The Grammar of Nails 
Amy Scattergood 
Creative Arts Book Company, $9.95 (paper)

With an almost obsessive insistence, this first collection repeatedly examines scenes of devastation, exploring the willful and haphazard ways in which even our most intimate institutions—families, friendships, languages—are destroyed. As the characters in these often narrative poems prove prone to calamity, aggression, and judgment, Scattergood underscores the human vulnerability that is her most constant concern: “Then, after a polite interval, God came down / with a game He called Catastrophe. // When He played, everyone else lost. / And so the wars started.” A former student at the Yale Divinity School, Scattergood fills the first half of the book with biblical narratives rendered contemporary and terrible. At times these revisions, however quirky in their details, can seem predictable in their larger gestures, and the poems’ rejection of the possibility of transcendence can seem merely the conventional religious posturing of modernity. More often, however, these stories are legitimately harrowing, fully aware of the wounding submission required of their subjects: “And all the names he’d had for God / arrayed themselves upon his skin as scars.” Turning to secular ground for its second half, the book loses the focus with which it began, taking up topics as diverse as colonialism, censorship, espionage, and the lives of various figures from history and literature.

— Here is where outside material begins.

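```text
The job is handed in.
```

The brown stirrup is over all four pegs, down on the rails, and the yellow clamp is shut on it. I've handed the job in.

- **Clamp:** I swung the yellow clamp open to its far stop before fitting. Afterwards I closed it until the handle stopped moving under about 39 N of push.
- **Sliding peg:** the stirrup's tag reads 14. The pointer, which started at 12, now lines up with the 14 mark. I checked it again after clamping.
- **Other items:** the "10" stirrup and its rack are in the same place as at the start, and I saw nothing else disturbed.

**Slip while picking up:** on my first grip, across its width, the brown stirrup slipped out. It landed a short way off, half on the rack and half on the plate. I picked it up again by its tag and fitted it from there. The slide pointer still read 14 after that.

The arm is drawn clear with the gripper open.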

Even in these last sections, however, the best poems retain their fascination with extremity, “the trap by trap gathering of the . . . world.” As the collection draws to a close, Scattergood narrows the scope of her concern to the compass of a single life, addressing her daughter in poems that focus her obsession with vulnerability into something urgent and particular: “but how do I know / how many miles the night has for you, // what thunder the layers of stars pour down?”